- **Instruction**
Keep to the lines between the one holding "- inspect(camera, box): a" and the one holding "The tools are", inclusive, and write them out exactly.

- **Data section**
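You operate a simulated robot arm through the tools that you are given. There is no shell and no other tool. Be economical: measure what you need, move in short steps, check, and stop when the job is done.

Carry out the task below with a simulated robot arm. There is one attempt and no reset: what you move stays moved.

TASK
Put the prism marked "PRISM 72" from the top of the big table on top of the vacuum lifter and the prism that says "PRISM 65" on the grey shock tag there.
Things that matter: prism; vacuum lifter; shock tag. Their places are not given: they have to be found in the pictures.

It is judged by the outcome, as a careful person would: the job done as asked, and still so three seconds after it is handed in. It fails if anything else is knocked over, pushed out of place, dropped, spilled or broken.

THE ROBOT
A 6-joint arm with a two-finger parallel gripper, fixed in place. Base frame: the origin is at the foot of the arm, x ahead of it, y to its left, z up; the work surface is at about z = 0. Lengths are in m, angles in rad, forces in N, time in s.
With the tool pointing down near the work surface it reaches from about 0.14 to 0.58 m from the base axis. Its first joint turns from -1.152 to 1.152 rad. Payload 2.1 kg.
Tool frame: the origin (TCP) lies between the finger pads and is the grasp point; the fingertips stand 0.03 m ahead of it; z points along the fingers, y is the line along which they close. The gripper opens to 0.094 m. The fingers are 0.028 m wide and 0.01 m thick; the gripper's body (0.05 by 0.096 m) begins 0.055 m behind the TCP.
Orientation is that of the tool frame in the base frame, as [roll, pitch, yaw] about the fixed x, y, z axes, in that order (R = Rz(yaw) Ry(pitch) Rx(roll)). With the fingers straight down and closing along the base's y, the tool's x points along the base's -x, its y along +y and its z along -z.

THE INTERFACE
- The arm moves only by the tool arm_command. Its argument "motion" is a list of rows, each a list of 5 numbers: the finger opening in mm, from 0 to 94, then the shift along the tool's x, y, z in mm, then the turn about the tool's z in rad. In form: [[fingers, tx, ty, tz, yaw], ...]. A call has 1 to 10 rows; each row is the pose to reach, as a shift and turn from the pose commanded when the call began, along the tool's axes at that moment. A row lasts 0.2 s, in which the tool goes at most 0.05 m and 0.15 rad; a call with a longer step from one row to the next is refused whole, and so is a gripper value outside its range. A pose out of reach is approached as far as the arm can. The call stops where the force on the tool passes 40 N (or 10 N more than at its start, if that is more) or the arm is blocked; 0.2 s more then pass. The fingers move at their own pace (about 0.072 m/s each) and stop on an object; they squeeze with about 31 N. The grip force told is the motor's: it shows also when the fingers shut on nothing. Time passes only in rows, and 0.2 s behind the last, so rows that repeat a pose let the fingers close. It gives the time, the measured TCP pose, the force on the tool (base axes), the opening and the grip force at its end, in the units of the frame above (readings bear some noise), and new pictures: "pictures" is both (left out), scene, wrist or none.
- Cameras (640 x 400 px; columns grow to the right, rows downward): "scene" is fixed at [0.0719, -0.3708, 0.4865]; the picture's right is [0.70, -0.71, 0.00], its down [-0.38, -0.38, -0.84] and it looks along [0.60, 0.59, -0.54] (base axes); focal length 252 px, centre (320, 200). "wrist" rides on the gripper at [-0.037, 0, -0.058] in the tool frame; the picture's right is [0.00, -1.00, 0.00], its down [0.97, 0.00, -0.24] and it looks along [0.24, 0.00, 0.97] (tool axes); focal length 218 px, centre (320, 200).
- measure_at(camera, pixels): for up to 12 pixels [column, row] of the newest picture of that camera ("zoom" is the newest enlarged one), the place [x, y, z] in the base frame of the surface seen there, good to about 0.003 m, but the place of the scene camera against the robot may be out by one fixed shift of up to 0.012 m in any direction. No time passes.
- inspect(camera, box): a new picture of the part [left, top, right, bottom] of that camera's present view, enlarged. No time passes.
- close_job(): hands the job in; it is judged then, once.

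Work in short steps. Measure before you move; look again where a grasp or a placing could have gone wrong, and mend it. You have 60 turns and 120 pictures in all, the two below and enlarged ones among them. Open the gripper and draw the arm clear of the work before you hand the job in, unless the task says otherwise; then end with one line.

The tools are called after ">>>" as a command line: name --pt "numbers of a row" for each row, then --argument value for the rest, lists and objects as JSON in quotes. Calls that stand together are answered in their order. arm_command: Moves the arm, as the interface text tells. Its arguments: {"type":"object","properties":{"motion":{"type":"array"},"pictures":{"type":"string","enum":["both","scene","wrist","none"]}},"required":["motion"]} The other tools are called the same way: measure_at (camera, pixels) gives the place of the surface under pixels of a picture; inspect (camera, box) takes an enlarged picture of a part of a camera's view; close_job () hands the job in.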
* * *
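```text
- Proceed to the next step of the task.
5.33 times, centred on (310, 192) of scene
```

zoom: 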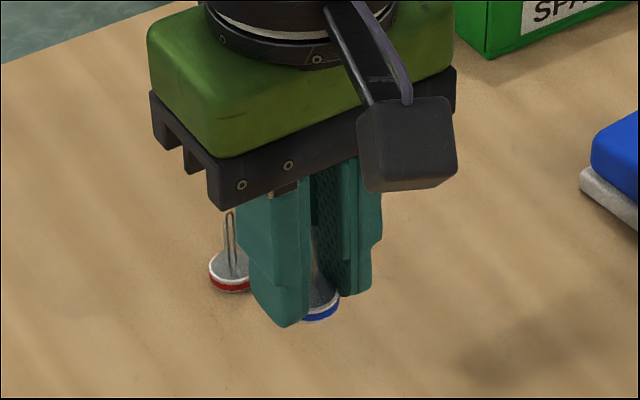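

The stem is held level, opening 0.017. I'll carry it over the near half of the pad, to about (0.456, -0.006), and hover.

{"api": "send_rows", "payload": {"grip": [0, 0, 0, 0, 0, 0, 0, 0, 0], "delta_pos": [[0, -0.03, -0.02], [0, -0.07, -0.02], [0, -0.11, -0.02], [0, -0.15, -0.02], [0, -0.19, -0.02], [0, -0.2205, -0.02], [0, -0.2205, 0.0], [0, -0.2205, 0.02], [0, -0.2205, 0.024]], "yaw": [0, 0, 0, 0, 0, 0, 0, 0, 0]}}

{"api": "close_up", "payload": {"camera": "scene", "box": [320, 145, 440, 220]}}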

- **Solution to the exercise**
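- inspect(camera, box): a new picture of the part [left, top, right, bottom] of that camera's present view, enlarged. No time passes.
- close_job(): hands the job in; it is judged then, once.

Work in short steps. Measure before you move; look again where a grasp or a placing could have gone wrong, and mend it. You have 60 turns and 120 pictures in all, the two below and enlarged ones among them. Open the gripper and draw the arm clear of the work before you hand the job in, unless the task says otherwise; then end with one line.

The tools are called after ">>>" as a command line: name --pt "numbers of a row" for each row, then --argument value for the rest, lists and objects as JSON in quotes. Calls that stand together are answered in their order. arm_command: Moves the arm, as the interface text tells. Its arguments: {"type":"object","properties":{"motion":{"type":"array"},"pictures":{"type":"string","enum":["both","scene","wrist","none"]}},"required":["motion"]} The other tools are called the same way: measure_at (camera, pixels) gives the place of the surface under pixels of a picture; inspect (camera, box) takes an enlarged picture of a part of a camera's view; close_job () hands the job in.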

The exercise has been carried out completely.